- [Excerpt provided]
Amazon Won't Let Me Give My Books Away For FREE

Getting into the top 100 books at Amazon is a dream that everyone aspires to. Getting into the top 10 is an even loftier one. But getting there is very difficult and made more so by one interesting policy that Amazon has. Did you know that as a self-published (Indie) author you cannot set your book price to free at Amazon? No, the minimum price you can set is $0.99. Why is this important? Just take a look at the top 100 ebooks at Amazon and you will see the list littered with free books. Yes, there are several that are $0.99 or $1.99, but did you also know that a lot of these books were once originally free too?

Amazon has an arrangement with publishers whereby it can agree to give a book away for free in order to generate cross-sales. Are you an established traditionally published author with a back-catalog? Chances are that Amazon will give away one of your first books for free in order to generate sales of the other books. But you and me? Sorry, ain’t going to happen. We have to stick with the $0.99 model and hope we can generate sales that way. Some authors have tried to beat the system by giving their book away on Smashwords in an effort to force Amazon to lower their price too. Doesn’t work. You can even try it on Apple’s iBooks. Still doesn’t work for Amazon. Interesting.

- [Data extract]

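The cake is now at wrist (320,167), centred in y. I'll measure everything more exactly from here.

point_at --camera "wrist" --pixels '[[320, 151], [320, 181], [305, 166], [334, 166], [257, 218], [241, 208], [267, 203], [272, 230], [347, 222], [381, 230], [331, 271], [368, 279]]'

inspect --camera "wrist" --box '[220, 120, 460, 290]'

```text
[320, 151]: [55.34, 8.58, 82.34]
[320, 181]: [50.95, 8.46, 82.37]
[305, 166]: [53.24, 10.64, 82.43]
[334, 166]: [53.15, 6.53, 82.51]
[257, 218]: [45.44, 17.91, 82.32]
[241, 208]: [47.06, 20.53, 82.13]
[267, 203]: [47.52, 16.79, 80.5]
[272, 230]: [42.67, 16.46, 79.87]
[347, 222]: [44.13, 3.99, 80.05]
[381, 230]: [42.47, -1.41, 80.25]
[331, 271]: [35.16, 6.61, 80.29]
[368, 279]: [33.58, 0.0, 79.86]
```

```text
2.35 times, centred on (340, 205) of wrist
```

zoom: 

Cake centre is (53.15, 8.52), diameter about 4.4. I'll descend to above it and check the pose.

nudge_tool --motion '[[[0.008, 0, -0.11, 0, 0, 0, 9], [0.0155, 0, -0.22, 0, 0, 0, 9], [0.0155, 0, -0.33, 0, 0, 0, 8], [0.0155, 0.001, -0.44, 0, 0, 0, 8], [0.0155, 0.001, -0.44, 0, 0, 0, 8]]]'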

- [What to work on] Cite the excerpt provided exactly. Begin with "Amazon Won't Let" and finish with "originally free too?".

- [Worked answer]
Amazon Won't Let Me Give My Books Away For FREE

Getting into the top 100 books at Amazon is a dream that everyone aspires to. Getting into the top 10 is an even loftier one. But getting there is very difficult and made more so by one interesting policy that Amazon has. Did you know that as a self-published (Indie) author you cannot set your book price to free at Amazon? No, the minimum price you can set is $0.99. Why is this important? Just take a look at the top 100 ebooks at Amazon and you will see the list littered with free books. Yes, there are several that are $0.99 or $1.99, but did you also know that a lot of these books were once originally free too?